James Shaver Woodsworth

Co-operative Commonwealth Federation (C.C.F.)

Mr. WOODSWORTH:

The duty of this house is to guard the people's liberties. When anything affects those liberties, such as the existing arrangements in Quebec, then I have the right to defend those liberties. I would be recreant in my duty as a member of this house if I failed to do that.

I brought up this matter some fourteen months ago, and the minister promised that he would take it under consideration. Outside of asking one or two questions, we have refrained this session from bringing before the house these grievances which affect a very considerable section of the people. I do not think we should be asked to refrain any longer. All I am doing is to present the case, and the minister can choose whether he will say anything in answer. He can continue his stony silence if he likes; that is for him to decide. However, I want to make it clear from the very commencement of my remarks that I am not asking him to state whether he is going to ask for disallowance. My plea last year was not for disallowance; it was for the reference to the supreme court of a very troublesome matter.

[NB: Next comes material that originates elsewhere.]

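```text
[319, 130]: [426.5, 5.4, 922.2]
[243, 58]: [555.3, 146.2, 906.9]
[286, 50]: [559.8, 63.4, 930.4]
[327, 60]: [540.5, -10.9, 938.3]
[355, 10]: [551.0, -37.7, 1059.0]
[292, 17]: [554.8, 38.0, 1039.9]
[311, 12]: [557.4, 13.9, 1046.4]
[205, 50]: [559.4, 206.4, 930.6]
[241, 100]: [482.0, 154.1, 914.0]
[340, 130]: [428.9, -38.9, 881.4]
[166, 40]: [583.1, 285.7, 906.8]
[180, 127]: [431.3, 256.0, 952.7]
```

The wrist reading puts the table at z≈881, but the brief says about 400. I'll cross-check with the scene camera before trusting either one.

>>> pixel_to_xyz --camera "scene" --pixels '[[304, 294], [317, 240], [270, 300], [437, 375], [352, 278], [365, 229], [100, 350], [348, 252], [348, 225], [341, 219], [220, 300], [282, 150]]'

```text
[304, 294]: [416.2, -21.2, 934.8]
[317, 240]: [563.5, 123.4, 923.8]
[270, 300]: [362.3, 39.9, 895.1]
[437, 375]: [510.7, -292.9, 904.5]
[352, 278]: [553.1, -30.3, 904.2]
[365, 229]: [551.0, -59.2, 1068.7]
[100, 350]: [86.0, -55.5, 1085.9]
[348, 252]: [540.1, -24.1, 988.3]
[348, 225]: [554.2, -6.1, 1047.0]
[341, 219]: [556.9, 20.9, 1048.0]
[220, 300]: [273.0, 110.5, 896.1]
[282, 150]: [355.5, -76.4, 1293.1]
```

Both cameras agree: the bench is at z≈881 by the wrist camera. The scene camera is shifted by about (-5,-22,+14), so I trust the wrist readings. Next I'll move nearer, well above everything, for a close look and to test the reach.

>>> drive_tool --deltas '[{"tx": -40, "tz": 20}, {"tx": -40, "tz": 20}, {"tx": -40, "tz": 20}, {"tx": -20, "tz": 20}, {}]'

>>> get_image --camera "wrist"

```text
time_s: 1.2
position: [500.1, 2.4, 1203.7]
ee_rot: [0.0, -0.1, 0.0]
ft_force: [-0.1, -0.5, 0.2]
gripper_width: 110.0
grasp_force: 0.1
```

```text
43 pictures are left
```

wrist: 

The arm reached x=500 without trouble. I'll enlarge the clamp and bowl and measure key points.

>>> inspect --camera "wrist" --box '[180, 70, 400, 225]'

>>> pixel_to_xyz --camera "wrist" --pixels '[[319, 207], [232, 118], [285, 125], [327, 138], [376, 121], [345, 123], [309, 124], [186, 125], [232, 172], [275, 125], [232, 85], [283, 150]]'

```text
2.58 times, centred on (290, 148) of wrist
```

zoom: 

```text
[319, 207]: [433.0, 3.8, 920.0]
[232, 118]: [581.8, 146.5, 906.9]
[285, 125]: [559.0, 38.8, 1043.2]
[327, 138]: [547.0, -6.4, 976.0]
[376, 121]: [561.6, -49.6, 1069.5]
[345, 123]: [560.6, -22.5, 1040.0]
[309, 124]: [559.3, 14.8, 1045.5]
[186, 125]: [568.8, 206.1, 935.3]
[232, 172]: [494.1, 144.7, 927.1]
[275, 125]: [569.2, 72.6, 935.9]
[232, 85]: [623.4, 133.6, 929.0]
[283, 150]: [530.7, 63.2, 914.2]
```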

On March 30 of last year I brought this matter to the attention of the house. I do not want to repeat the speech I made at that time, but let me quote shortly from Hansard of that date, as follows:

Premier Duplessis in introducing the bill stated, according to the Gazette of March 18, that since the parliament of Canada repealed section 98 of the criminal code, there was no means of preventing communist meetings. I submit that that statement in itself is an admission that that legislation is an indirect attempt to legislate in the field of criminal law, and as such it is in reality ultra vires. The important sections are 3 and 12. Section 3 reads:

It shall be illegal for any person, who possesses or occupies a house within the province, to use it or allow any person to make use of it to propagate communism or bolshevism by any means whatsoever.

And then section 12:

It shall be unlawful to print, to publish in any manner whatsoever or to distribute in the province any newspaper, periodical, pamphlet, circular, document or writing whatsoever propagating or tending to propagate communism or bolshevism.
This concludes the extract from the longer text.